La literatura de los bardos ha propagado hasta nosotros una multitud de aforismos del mismo género, en lo tocante a todas las ramas del saber humano: Ciencias, Historia, Moral, Derecho, Poesía. No las hay de más interesantes y más propias para inspirar grandes reflexiones que aquellas cuyo texto publicamos aquí, según la traducción que ha sido hecha por el Sr. Adolphe Pictet.

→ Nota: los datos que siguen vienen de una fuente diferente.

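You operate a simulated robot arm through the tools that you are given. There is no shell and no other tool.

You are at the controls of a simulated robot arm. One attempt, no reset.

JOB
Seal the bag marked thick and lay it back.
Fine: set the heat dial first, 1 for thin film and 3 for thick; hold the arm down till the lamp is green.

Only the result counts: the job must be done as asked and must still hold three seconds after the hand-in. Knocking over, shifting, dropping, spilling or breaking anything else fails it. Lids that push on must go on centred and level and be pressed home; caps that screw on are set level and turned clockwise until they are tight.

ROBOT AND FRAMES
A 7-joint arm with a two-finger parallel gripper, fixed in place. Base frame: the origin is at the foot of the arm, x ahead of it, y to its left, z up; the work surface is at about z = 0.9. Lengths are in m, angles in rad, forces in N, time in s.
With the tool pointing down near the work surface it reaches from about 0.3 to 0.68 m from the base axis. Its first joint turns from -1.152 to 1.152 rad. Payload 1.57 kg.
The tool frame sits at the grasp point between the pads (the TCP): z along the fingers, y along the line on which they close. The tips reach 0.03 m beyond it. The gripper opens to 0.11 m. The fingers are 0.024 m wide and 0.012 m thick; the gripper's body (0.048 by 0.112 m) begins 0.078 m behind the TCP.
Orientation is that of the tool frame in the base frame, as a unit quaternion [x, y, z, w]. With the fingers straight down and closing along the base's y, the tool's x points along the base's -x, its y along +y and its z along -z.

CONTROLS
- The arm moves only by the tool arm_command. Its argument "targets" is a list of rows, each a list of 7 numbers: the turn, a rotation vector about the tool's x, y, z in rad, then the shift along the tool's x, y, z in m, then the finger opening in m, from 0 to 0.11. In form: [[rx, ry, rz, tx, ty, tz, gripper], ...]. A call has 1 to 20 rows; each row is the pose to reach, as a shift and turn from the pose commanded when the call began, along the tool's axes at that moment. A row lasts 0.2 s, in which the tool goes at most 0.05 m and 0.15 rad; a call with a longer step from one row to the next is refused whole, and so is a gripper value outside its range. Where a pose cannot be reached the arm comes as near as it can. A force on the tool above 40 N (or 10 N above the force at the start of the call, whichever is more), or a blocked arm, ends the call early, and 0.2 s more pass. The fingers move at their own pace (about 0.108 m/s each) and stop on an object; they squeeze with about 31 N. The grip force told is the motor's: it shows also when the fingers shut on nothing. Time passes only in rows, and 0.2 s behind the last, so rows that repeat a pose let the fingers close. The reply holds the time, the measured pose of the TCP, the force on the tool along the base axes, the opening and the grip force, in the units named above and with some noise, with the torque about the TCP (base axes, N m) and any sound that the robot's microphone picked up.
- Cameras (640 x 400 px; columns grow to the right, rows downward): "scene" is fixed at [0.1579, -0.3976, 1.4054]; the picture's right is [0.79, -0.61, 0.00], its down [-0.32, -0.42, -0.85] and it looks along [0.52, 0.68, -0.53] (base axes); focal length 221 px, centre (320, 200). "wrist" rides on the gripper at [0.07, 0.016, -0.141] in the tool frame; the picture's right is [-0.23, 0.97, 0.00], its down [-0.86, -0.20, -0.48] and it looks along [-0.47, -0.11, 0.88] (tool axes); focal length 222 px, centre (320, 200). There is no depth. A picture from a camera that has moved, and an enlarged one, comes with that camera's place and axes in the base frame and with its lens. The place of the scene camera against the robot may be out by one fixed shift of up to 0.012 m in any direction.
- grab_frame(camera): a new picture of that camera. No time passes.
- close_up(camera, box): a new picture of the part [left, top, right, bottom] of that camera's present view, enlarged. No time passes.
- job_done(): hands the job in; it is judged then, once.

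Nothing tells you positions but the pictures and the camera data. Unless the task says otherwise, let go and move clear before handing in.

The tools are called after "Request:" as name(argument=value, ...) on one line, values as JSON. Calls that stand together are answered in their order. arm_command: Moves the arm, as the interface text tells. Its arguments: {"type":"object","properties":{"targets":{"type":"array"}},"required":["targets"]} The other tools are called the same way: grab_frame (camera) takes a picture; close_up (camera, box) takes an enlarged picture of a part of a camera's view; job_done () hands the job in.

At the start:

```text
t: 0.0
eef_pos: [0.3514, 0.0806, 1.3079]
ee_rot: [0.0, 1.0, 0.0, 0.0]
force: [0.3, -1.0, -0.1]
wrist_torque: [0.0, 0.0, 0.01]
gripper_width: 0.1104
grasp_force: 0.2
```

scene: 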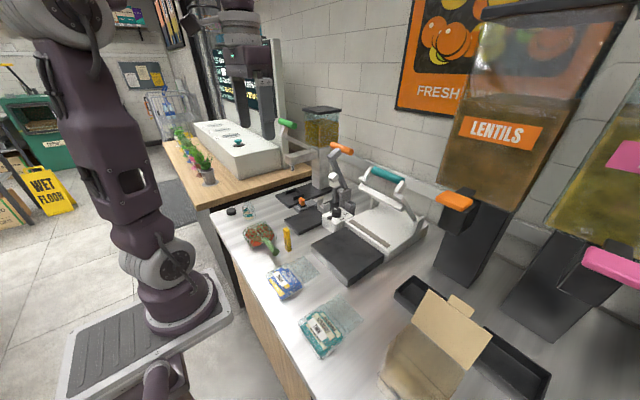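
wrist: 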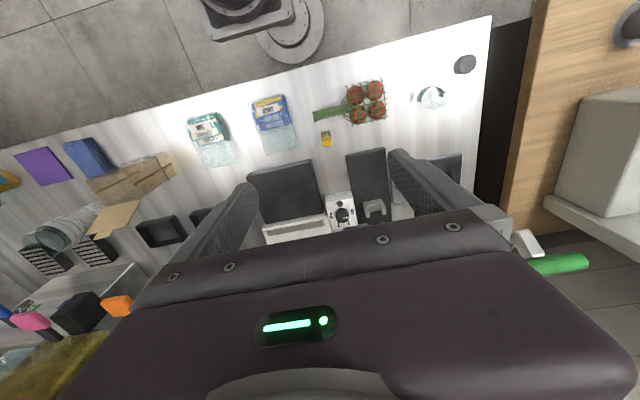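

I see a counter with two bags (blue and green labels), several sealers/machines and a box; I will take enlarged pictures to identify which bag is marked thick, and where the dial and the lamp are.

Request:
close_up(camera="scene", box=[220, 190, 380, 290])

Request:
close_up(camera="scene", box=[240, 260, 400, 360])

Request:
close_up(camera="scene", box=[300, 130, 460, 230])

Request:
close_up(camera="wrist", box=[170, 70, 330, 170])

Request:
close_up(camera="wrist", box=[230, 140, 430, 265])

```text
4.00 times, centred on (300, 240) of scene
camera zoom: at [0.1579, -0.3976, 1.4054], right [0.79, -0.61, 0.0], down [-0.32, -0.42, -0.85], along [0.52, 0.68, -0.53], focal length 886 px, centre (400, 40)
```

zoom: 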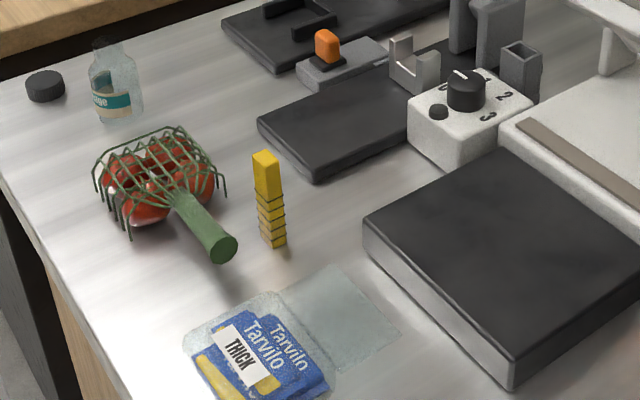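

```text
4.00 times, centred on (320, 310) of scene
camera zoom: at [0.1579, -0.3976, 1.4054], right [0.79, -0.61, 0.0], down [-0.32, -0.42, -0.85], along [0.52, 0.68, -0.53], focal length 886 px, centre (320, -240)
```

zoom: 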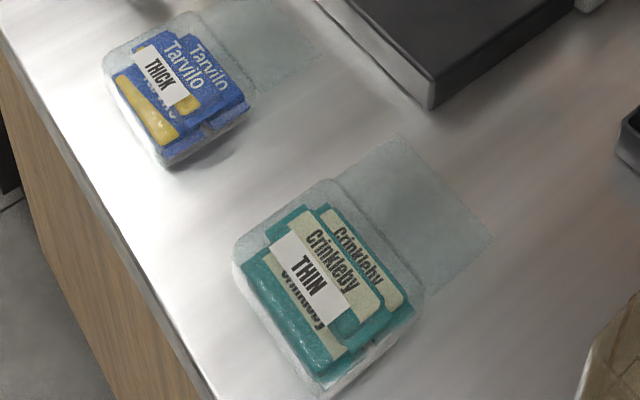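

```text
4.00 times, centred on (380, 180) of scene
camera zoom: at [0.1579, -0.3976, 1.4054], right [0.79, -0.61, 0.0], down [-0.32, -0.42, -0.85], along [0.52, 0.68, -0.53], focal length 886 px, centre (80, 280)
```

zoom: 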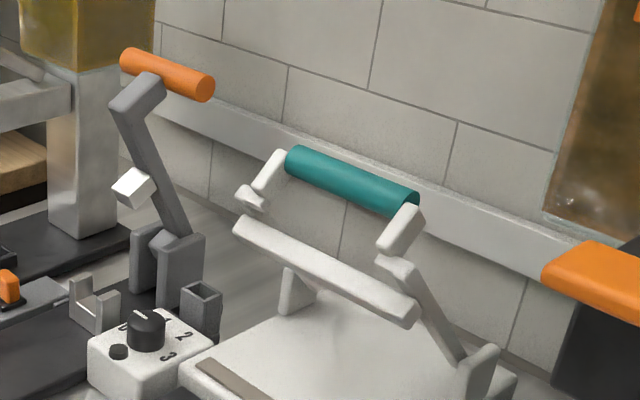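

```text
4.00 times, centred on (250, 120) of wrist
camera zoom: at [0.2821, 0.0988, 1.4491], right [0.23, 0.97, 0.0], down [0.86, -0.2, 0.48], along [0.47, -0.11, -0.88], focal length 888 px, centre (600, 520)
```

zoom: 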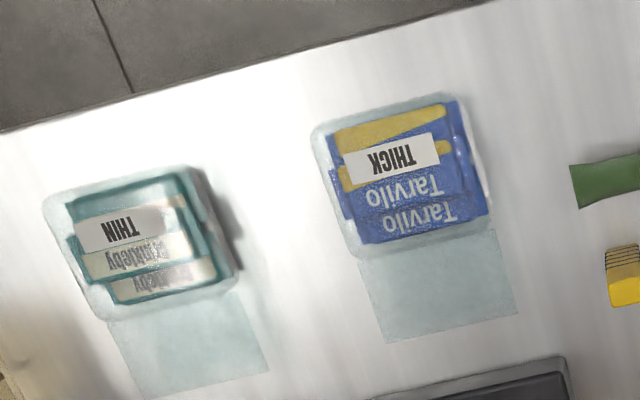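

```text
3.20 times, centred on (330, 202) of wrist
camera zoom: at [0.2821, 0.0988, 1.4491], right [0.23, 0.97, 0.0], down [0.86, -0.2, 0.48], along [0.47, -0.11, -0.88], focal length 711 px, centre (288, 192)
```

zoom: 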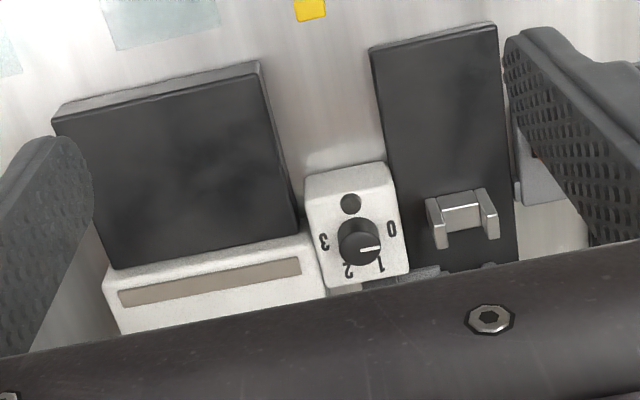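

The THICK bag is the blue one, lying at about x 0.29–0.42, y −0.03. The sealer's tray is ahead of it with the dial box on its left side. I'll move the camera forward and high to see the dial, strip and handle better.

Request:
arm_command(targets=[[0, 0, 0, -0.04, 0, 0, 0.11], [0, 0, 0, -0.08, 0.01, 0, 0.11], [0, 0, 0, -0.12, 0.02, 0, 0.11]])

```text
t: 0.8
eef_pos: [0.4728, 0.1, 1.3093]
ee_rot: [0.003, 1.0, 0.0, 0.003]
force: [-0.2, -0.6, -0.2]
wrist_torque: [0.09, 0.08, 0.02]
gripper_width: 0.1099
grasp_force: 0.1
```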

«De esta serie de tríadas, las once primeras son consagradas a la exposición de los atributos característicos de la Divinidad. Como era fácil preverlo, es en esta sección que las influencias cristianas han tenido una mayor acción. Si no se puede negar que el druidismo haya conocido el principio de la unidad de Dios, puede incluso ser que, por consecuencia de su predilección por el número ternario, pudo haber sido llevado a concebir algo confusamente la divina Trinidad; sin embargo, es indiscutible que lo que completa esta alta concepción teológica –el saber la distinción de las personas y particularmente de la tercera– ha debido quedar perfectamente extraño a esta antigua religión. 
Todo está de acuerdo en probar que sus sectarios estaban mucho más preocupados en fundar la libertad del hombre que en fundar la caridad; y es por seguir esta falsa posición desde su punto de partida que ha perecido. Todo ese inicio también parece relacionarse a una influencia cristiana, más o menos determinada, particularmente a partir de la quinta tríada.

«A continuación de los principios generales relativos a la naturaleza de Dios, el texto pasa a exponer la constitución del Universo. El conjunto de esta constitución es superiormente formulado en tres tríadas que, mostrando a los seres particulares en un orden absolutamente diferente al de Dios, completan la idea que debe formarse del Ser único e inmutable. Además, con fórmulas más explícitas, esas tríadas no hacen sino reproducir lo que ya se sabía –a través del testimonio de los Antiguos– sobre la doctrina de la circulación de las almas, que pasan alternadamente de la vida a la muerte y de la muerte a la vida. Pueden ser consideradas como el comentario de un célebre verso de La Farsalia, en el cual el poeta exclama, al dirigirse a los sacerdotes de la Galia, que si lo que ellos enseñan es verdad, la muerte no es más que el medio de una larga vida: Longæ vitæ mors media est.

DIOS Y EL UNIVERSO

I – Hay tres unidades primitivas, y de cada una de ellas no podría existir más que una sola: un Dios, una verdad y un punto de libertad, es decir, el punto donde se encuentra el equilibrio de toda oposición.

II – Tres cosas proceden de las tres unidades primitivas: toda vida, todo bien y todo poder.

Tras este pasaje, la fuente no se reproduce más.